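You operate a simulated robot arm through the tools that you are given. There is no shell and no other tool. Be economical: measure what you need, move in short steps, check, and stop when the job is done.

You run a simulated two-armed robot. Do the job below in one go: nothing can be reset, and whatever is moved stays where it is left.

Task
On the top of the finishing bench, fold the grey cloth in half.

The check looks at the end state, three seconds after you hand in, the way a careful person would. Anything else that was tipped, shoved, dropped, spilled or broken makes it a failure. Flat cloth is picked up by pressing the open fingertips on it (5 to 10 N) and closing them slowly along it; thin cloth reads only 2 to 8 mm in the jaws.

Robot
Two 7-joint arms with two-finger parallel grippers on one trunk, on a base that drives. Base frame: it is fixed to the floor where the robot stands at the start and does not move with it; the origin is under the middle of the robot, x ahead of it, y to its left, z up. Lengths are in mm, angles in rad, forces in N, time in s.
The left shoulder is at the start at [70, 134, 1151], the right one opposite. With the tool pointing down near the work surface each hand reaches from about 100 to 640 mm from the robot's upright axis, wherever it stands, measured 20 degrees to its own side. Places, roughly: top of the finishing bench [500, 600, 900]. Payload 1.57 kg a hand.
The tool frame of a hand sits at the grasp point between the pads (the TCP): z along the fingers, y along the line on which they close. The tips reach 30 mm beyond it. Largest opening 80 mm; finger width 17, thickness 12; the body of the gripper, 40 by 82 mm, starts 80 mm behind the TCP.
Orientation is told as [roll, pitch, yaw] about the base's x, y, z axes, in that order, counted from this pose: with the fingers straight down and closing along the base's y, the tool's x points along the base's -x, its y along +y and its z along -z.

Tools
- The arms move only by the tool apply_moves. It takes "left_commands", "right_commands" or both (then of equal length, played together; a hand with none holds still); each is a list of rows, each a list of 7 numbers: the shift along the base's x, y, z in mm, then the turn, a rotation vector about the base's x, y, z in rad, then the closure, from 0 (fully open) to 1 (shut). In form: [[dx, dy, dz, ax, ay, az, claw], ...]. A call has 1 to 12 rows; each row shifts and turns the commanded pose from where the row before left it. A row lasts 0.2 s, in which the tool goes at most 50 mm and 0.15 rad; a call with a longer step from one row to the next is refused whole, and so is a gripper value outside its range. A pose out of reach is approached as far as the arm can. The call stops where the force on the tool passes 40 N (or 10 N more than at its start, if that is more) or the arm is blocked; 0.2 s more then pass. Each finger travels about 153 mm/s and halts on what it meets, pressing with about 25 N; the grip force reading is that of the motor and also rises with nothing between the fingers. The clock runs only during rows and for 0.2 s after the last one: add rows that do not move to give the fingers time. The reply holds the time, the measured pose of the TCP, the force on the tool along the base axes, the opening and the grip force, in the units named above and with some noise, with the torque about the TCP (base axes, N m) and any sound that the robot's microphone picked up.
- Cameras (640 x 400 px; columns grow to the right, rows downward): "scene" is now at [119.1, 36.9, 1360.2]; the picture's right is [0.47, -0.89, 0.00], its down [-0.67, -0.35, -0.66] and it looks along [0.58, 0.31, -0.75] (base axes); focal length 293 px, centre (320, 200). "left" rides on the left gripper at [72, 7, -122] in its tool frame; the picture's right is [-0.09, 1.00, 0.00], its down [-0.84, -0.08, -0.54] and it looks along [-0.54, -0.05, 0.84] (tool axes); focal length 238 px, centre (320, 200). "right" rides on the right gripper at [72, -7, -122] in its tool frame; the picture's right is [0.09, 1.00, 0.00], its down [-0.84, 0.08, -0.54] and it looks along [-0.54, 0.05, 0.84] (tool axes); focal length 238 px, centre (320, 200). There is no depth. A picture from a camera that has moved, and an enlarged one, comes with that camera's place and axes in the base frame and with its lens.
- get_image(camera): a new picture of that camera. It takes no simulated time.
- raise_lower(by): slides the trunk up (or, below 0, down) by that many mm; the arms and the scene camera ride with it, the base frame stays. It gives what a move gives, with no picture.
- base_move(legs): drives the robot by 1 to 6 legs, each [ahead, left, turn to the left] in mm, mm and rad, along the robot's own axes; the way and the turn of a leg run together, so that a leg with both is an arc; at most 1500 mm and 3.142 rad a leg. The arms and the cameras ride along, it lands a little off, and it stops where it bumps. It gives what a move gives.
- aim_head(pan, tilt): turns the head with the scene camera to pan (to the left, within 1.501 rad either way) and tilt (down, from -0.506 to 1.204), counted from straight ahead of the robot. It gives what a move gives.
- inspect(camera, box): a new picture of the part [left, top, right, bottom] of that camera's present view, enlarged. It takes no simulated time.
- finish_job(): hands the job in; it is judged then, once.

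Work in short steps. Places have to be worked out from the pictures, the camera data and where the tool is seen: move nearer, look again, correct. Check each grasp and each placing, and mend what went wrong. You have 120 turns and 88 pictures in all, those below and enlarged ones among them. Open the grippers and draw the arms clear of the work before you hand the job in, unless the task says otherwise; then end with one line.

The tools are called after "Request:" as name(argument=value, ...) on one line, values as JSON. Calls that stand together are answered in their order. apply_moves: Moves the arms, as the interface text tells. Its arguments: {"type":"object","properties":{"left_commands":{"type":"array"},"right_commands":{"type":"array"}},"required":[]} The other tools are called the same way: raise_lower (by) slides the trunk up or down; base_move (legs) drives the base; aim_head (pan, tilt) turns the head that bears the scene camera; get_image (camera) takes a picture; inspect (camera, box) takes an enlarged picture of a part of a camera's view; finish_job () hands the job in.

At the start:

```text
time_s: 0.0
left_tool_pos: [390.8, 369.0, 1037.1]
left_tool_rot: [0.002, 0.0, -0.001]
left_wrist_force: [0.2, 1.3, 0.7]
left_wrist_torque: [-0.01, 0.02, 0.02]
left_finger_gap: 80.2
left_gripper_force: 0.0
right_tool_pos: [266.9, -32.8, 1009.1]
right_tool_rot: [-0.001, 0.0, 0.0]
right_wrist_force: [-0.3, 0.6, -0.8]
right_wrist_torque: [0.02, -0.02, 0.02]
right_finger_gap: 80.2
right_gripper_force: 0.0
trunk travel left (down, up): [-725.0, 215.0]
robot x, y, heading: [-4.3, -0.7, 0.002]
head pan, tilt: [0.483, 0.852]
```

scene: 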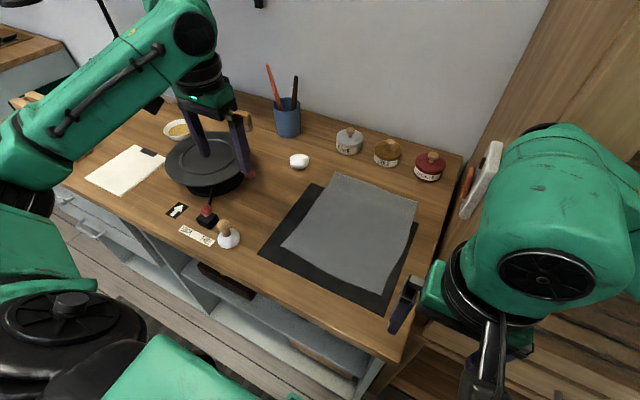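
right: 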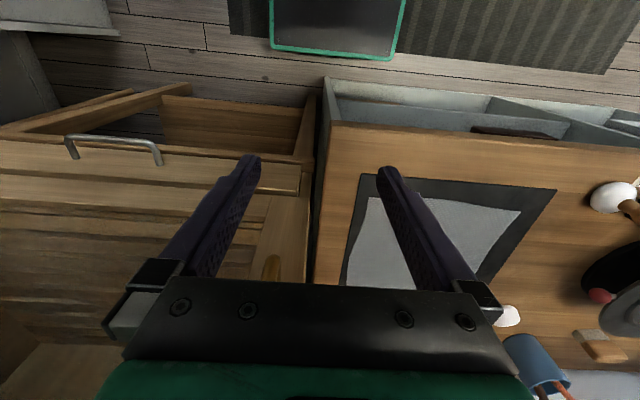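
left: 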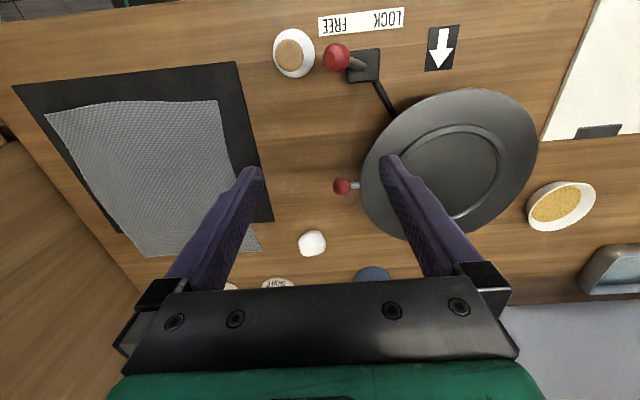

======

What is required:
Output all of the data exactly as it stands, minus any images.

Output of the exercise:
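You operate a simulated robot arm through the tools that you are given. There is no shell and no other tool. Be economical: measure what you need, move in short steps, check, and stop when the job is done.

You run a simulated two-armed robot. Do the job below in one go: nothing can be reset, and whatever is moved stays where it is left.

Task
On the top of the finishing bench, fold the grey cloth in half.

The check looks at the end state, three seconds after you hand in, the way a careful person would. Anything else that was tipped, shoved, dropped, spilled or broken makes it a failure. Flat cloth is picked up by pressing the open fingertips on it (5 to 10 N) and closing them slowly along it; thin cloth reads only 2 to 8 mm in the jaws.

Robot
Two 7-joint arms with two-finger parallel grippers on one trunk, on a base that drives. Base frame: it is fixed to the floor where the robot stands at the start and does not move with it; the origin is under the middle of the robot, x ahead of it, y to its left, z up. Lengths are in mm, angles in rad, forces in N, time in s.
The left shoulder is at the start at [70, 134, 1151], the right one opposite. With the tool pointing down near the work surface each hand reaches from about 100 to 640 mm from the robot's upright axis, wherever it stands, measured 20 degrees to its own side. Places, roughly: top of the finishing bench [500, 600, 900]. Payload 1.57 kg a hand.
The tool frame of a hand sits at the grasp point between the pads (the TCP): z along the fingers, y along the line on which they close. The tips reach 30 mm beyond it. Largest opening 80 mm; finger width 17, thickness 12; the body of the gripper, 40 by 82 mm, starts 80 mm behind the TCP.
Orientation is told as [roll, pitch, yaw] about the base's x, y, z axes, in that order, counted from this pose: with the fingers straight down and closing along the base's y, the tool's x points along the base's -x, its y along +y and its z along -z.

Tools
- The arms move only by the tool apply_moves. It takes "left_commands", "right_commands" or both (then of equal length, played together; a hand with none holds still); each is a list of rows, each a list of 7 numbers: the shift along the base's x, y, z in mm, then the turn, a rotation vector about the base's x, y, z in rad, then the closure, from 0 (fully open) to 1 (shut). In form: [[dx, dy, dz, ax, ay, az, claw], ...]. A call has 1 to 12 rows; each row shifts and turns the commanded pose from where the row before left it. A row lasts 0.2 s, in which the tool goes at most 50 mm and 0.15 rad; a call with a longer step from one row to the next is refused whole, and so is a gripper value outside its range. A pose out of reach is approached as far as the arm can. The call stops where the force on the tool passes 40 N (or 10 N more than at its start, if that is more) or the arm is blocked; 0.2 s more then pass. Each finger travels about 153 mm/s and halts on what it meets, pressing with about 25 N; the grip force reading is that of the motor and also rises with nothing between the fingers. The clock runs only during rows and for 0.2 s after the last one: add rows that do not move to give the fingers time. The reply holds the time, the measured pose of the TCP, the force on the tool along the base axes, the opening and the grip force, in the units named above and with some noise, with the torque about the TCP (base axes, N m) and any sound that the robot's microphone picked up.
- Cameras (640 x 400 px; columns grow to the right, rows downward): "scene" is now at [119.1, 36.9, 1360.2]; the picture's right is [0.47, -0.89, 0.00], its down [-0.67, -0.35, -0.66] and it looks along [0.58, 0.31, -0.75] (base axes); focal length 293 px, centre (320, 200). "left" rides on the left gripper at [72, 7, -122] in its tool frame; the picture's right is [-0.09, 1.00, 0.00], its down [-0.84, -0.08, -0.54] and it looks along [-0.54, -0.05, 0.84] (tool axes); focal length 238 px, centre (320, 200). "right" rides on the right gripper at [72, -7, -122] in its tool frame; the picture's right is [0.09, 1.00, 0.00], its down [-0.84, 0.08, -0.54] and it looks along [-0.54, 0.05, 0.84] (tool axes); focal length 238 px, centre (320, 200). There is no depth. A picture from a camera that has moved, and an enlarged one, comes with that camera's place and axes in the base frame and with its lens.
- get_image(camera): a new picture of that camera. It takes no simulated time.
- raise_lower(by): slides the trunk up (or, below 0, down) by that many mm; the arms and the scene camera ride with it, the base frame stays. It gives what a move gives, with no picture.
- base_move(legs): drives the robot by 1 to 6 legs, each [ahead, left, turn to the left] in mm, mm and rad, along the robot's own axes; the way and the turn of a leg run together, so that a leg with both is an arc; at most 1500 mm and 3.142 rad a leg. The arms and the cameras ride along, it lands a little off, and it stops where it bumps. It gives what a move gives.
- aim_head(pan, tilt): turns the head with the scene camera to pan (to the left, within 1.501 rad either way) and tilt (down, from -0.506 to 1.204), counted from straight ahead of the robot. It gives what a move gives.
- inspect(camera, box): a new picture of the part [left, top, right, bottom] of that camera's present view, enlarged. It takes no simulated time.
- finish_job(): hands the job in; it is judged then, once.

Work in short steps. Places have to be worked out from the pictures, the camera data and where the tool is seen: move nearer, look again, correct. Check each grasp and each placing, and mend what went wrong. You have 120 turns and 88 pictures in all, those below and enlarged ones among them. Open the grippers and draw the arms clear of the work before you hand the job in, unless the task says otherwise; then end with one line.

The tools are called after "Request:" as name(argument=value, ...) on one line, values as JSON. Calls that stand together are answered in their order. apply_moves: Moves the arms, as the interface text tells. Its arguments: {"type":"object","properties":{"left_commands":{"type":"array"},"right_commands":{"type":"array"}},"required":[]} The other tools are called the same way: raise_lower (by) slides the trunk up or down; base_move (legs) drives the base; aim_head (pan, tilt) turns the head that bears the scene camera; get_image (camera) takes a picture; inspect (camera, box) takes an enlarged picture of a part of a camera's view; finish_job () hands the job in.

At the start:

```text
time_s: 0.0
left_tool_pos: [390.8, 369.0, 1037.1]
left_tool_rot: [0.002, 0.0, -0.001]
left_wrist_force: [0.2, 1.3, 0.7]
left_wrist_torque: [-0.01, 0.02, 0.02]
left_finger_gap: 80.2
left_gripper_force: 0.0
right_tool_pos: [266.9, -32.8, 1009.1]
right_tool_rot: [-0.001, 0.0, 0.0]
right_wrist_force: [-0.3, 0.6, -0.8]
right_wrist_torque: [0.02, -0.02, 0.02]
right_finger_gap: 80.2
right_gripper_force: 0.0
trunk travel left (down, up): [-725.0, 215.0]
robot x, y, heading: [-4.3, -0.7, 0.002]
head pan, tilt: [0.483, 0.852]
```

scene: 
right: 
left: 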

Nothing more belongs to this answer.